As to the church buildings:

Henry II was mainly supporting the church in France, and the two most likely candidates on the Island would be continuously supported Reading Abbey and the atonement donation after the Becket affair Waltham Abbey Church in 1177–1184. The important detail is that he looks away.

For John the trouble is finding any church as suitable candidate for this. John is mainly known for the opposite. (Although Wikipedia uses that image for St Peter's Collegiate Church) But in keeping Matthew's distance towards royal authority, I guess the most important thing to observe is that John does not donate a church in that picture, he is in front of it! That may be another hint, this time at John's dispute with the Pope?

He must have been, we feel, a friendly, sympathetic person, with a robust sense of humour sometimes bordering on the burlesque.
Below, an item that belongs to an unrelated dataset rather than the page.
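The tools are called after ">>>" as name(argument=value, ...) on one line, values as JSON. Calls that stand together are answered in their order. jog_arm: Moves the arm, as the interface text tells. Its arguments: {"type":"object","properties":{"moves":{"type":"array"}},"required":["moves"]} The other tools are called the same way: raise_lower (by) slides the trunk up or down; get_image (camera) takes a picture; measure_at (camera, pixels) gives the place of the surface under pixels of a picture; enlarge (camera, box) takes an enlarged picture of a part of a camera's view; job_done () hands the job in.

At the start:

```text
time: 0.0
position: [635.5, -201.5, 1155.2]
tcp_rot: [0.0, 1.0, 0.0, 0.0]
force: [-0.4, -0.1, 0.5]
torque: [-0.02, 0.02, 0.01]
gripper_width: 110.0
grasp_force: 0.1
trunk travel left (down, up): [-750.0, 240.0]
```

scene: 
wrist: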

Often we cannot tell whether or not he wrote with laughter in his eyes. Was it in fun that he took care to insert the drooping eyelid into his drawing of Henry III among the other kings of England? His language is often picturesque and amusing. He was an excellent raconteur, and his gossip is often inspired even when it is worthless and malicious. As for malicious gossip, we cannot deny that Matthew was an accomplished scandalmonger. His dislikes often take the form of slanderous remarks or stories which make us feel bound to attribute to him something of the vicious and spiteful.